新築時に導入した設備の保守メンテナンスなどを手掛ける同社のリニューアル事業部では、30拠点でウェアラブルクラウドカメラ「Safie Pocket2(セーフィー ポケット ツー)」を活用いただいています。 導入目的や活用方法、導入のメリットについてお話を伺いました。
積極的なICTツールの採用で現場のデジタル改革を推進
──はじめに、皆さまが所属されているリニューアル事業部について教えてください。
田村さん: 当社は空調設備をメインに、建物の設備全般における工事を請負い、設計・施工管理を手がけています。
その中でリニューアル事業部は、主に当社が新築時に設備導入を行った建物についてワンストップで、改修工事・保守メンテナンスを担う部署となっています。
また昨今の社会情勢に鑑み、カーボンゼロ実現に向けた取り組みやグリーン化など、建物をバリューアップする積極的なリニューアル提案を行っています。

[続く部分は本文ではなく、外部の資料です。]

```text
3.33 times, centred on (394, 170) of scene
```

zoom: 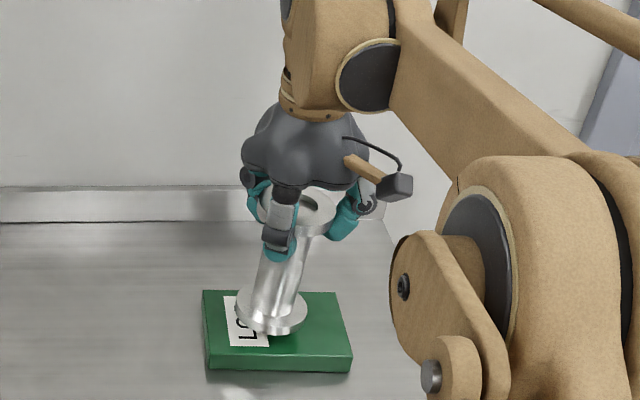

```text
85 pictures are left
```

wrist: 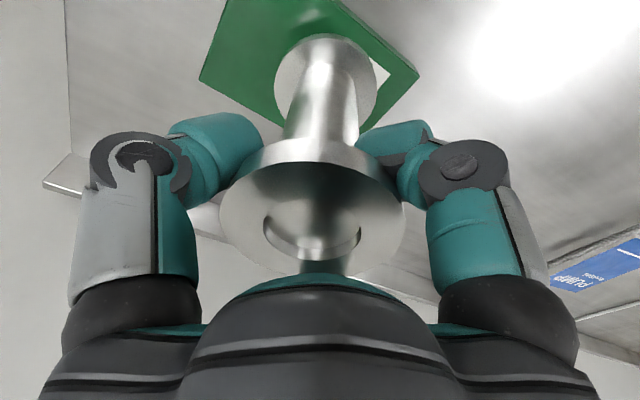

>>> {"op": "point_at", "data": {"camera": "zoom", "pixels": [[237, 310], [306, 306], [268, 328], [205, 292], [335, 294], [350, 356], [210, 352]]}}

──リニューアル事業部でSafieを導入するに至った背景を教えてください。
吉永さん: 大きな背景として、2024年に控えた働き方改革関連法の施行、「建設業の2024年問題」があります。新法では、時間外労働の上限規制が月に45時間までと明確になることもあり、労働環境の改善・向上への取り組みには全社的に力を入れています。
その取り組みの一つとして、当社では現場のデジタル改革を掲げており、積極的なICTツール活用の一環としてSafie Pocket2を導入しました。
田村さん: もともと当社には、「まずは取り入れてみる」という基本スタンスがあります。
ICTツール採用についても同様で、導入する際に費用対効果などを厳しく査定せず、まずは現場でトライ&エラーできるような環境をつくっています。
加えて、Safie Pocket2はすでに別の事業部で導入・遠隔地のライブ映像確認などに使用されていたので、映像の鮮明さや使い勝手の良さなどは知っていました。
先行で1台導入し、機能や使い勝手を確認したあと、リニューアル事業部が管轄している関東圏の30拠点全てに導入しました。
Safieカメラがベテラン社員の眼の代わり
遠隔臨場で月間約400時間の移動コストを削減
──Safie Pocket2をどのように活用されているのでしょうか。
栗原さん: 我々はお客さまの建物内あるいはその近くに拠点を設け、1つの拠点で周辺にある複数の建物を管理しています。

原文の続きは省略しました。